■ DOCUMENT TEXT ■
########################################

Question
I believe I am allowed 4 questions for quizzes 1. Execon Company had total assets of $200,000, total liabilities of $110,000, Retained Earnings of $50,000
I believe I am allowed 4 questions for quizzes
1. Execon Company had total assets of $200,000, total liabilities of $110,000, Retained Earnings of $50,000 and total shareholders' equity of $90,000 at the beginning of the year. For the year, Execon Company earned net income of $75,000 and declared cash dividends of $30,000. At the end of the year, the company had total assets of $300,000 and its total shareholders' equity was at $135,000. At the end of the year, Execons Retained Earnings totaled:
Select one:
A.
$125,000
B.
$75,000
C.
$95,000
D.
$165,000
E.
None of the above
2. Identify the true Statement:
Select one:
A.
Extraordinary items are limited to gains that are either infrequent in occurrence or highly unusual in nature and are shown as operating expenses above the NOI line in the multi-step income statement.
B.

########################################

■ SOURCE EXCERPT ■
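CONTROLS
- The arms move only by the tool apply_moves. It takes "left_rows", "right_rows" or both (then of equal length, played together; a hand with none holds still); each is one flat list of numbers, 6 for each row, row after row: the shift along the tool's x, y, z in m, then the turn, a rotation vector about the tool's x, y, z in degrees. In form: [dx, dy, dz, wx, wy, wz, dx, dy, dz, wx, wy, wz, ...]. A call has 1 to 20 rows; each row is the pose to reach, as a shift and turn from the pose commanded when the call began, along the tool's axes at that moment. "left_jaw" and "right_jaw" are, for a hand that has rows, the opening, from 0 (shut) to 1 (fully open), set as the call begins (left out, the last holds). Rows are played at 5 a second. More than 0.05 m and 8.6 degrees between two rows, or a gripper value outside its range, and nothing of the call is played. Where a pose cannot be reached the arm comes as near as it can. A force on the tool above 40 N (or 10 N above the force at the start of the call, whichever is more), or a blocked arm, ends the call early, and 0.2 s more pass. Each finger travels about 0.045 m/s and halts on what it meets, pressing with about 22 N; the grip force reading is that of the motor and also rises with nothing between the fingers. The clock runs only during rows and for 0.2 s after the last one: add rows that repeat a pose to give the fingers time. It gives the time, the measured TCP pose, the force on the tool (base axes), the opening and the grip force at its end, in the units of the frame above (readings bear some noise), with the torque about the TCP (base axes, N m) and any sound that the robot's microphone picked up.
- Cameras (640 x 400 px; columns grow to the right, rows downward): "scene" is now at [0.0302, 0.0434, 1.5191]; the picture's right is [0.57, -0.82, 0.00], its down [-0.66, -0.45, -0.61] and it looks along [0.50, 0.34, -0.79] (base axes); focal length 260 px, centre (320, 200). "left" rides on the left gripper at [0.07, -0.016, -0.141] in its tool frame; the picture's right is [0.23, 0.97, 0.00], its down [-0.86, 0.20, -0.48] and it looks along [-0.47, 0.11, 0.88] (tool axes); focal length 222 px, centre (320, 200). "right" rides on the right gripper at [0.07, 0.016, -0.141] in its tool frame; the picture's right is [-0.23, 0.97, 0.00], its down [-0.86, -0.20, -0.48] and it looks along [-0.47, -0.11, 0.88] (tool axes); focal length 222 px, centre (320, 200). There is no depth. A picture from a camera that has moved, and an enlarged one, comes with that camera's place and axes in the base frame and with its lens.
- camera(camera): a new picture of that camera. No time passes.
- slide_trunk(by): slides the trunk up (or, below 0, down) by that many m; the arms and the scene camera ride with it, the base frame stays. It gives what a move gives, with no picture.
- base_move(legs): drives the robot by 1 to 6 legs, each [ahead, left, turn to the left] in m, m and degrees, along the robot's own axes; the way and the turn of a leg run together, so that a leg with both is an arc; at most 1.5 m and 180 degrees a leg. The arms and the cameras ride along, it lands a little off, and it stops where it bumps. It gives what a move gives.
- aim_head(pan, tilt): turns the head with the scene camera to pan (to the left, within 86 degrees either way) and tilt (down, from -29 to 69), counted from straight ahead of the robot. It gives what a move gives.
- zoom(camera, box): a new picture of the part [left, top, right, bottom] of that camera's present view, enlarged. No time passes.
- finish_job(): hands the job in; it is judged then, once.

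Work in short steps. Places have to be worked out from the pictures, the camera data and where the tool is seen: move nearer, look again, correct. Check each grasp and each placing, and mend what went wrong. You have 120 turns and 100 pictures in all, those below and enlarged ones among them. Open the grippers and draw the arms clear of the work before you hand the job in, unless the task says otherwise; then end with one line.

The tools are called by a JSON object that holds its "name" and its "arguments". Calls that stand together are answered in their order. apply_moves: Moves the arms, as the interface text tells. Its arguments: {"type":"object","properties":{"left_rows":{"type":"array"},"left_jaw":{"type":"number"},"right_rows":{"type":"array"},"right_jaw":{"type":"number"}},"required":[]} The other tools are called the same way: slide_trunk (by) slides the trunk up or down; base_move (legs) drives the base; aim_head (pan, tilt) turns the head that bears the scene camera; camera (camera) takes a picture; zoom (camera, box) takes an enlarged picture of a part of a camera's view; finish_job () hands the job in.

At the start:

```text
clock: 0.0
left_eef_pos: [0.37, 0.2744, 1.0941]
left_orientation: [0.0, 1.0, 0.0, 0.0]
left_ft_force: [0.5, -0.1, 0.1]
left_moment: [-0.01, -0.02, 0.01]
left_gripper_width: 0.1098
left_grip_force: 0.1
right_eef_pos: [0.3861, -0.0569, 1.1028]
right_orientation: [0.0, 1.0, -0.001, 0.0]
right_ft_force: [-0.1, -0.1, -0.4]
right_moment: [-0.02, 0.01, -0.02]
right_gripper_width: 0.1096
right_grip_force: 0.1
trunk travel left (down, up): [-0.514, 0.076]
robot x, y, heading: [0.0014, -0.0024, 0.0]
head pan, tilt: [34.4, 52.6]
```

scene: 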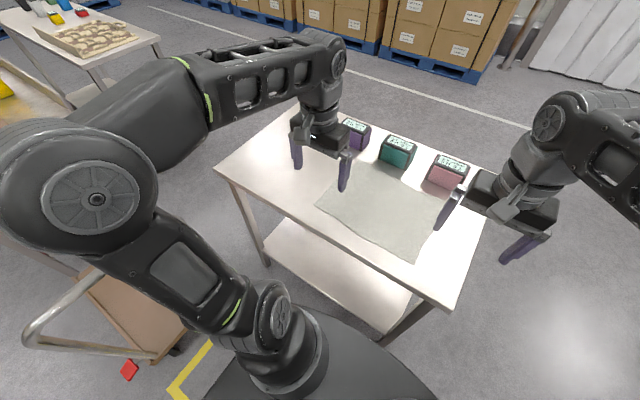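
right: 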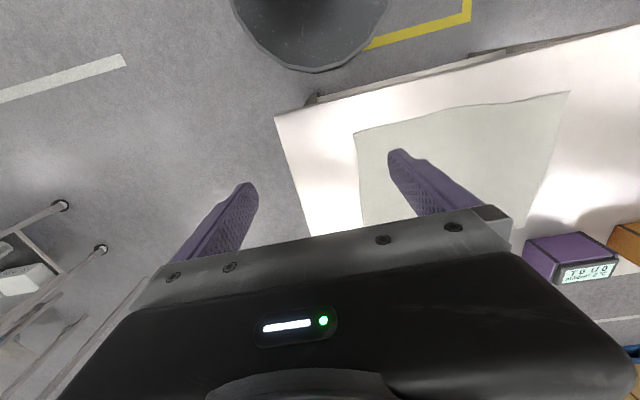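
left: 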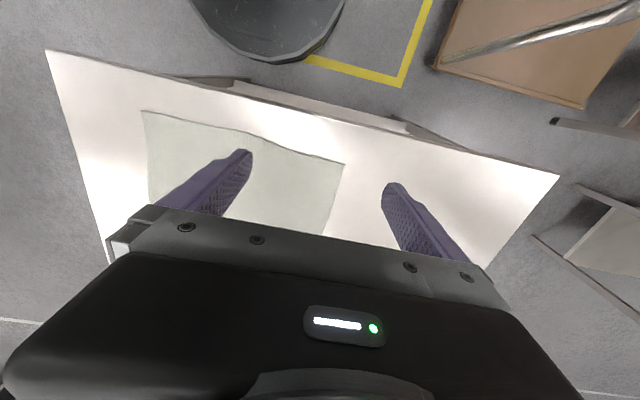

########################################

■ YOUR TASKS ■
**1.** Copy the part of the document text from the words "Extraordinary items are" through the words "multi-step income statement.".
**2.** I need the document text continued from the place where it stops.

■ ANSWERS TO THE EXERCISE ■
**1.**
Extraordinary items are limited to gains that are either infrequent in occurrence or highly unusual in nature and are shown as operating expenses above the NOI line in the multi-step income statement.

**2.**
If the value of my land rises relative to the figure that appears on my Balance Sheet, GAAP requires that I recognize an unrealized gain on the land in my Income Statement.
C.
Copyrights, Patents and Goodwill are examples of Tangible assets.
D.
I should only recognize revenue when I have received payment from my customer.
E.
All of the above statements are false.
3. Identify the false statement.
Select one:
A.
Organizing a business entity as a corporation helps shield the business owners from the liabilities of the corporation.
B.
Businesses organized as Sole Proprietors generally have little or no required financial reporting obligations other than to the IRS.
C.
An LLC is a limited liability company.
D.
The SEC requires greater levels of reporting for partnerships than for sole proprietors.
E.
Publicly-traded Corporations face far greater reporting requirements than the typical sole proprietorship or partnership.
4. The amount of income taxes recognized on the income statement but not yet payable to the government are found on the
Select one:
A.
balance sheet in the account Deferred Income Taxes.
B.
balance sheet in the account Income Taxes Payable.
C.
income statement in the account Income Tax Expense Current.
D.
income statement in the account Income Tax Expense Deferred.
E.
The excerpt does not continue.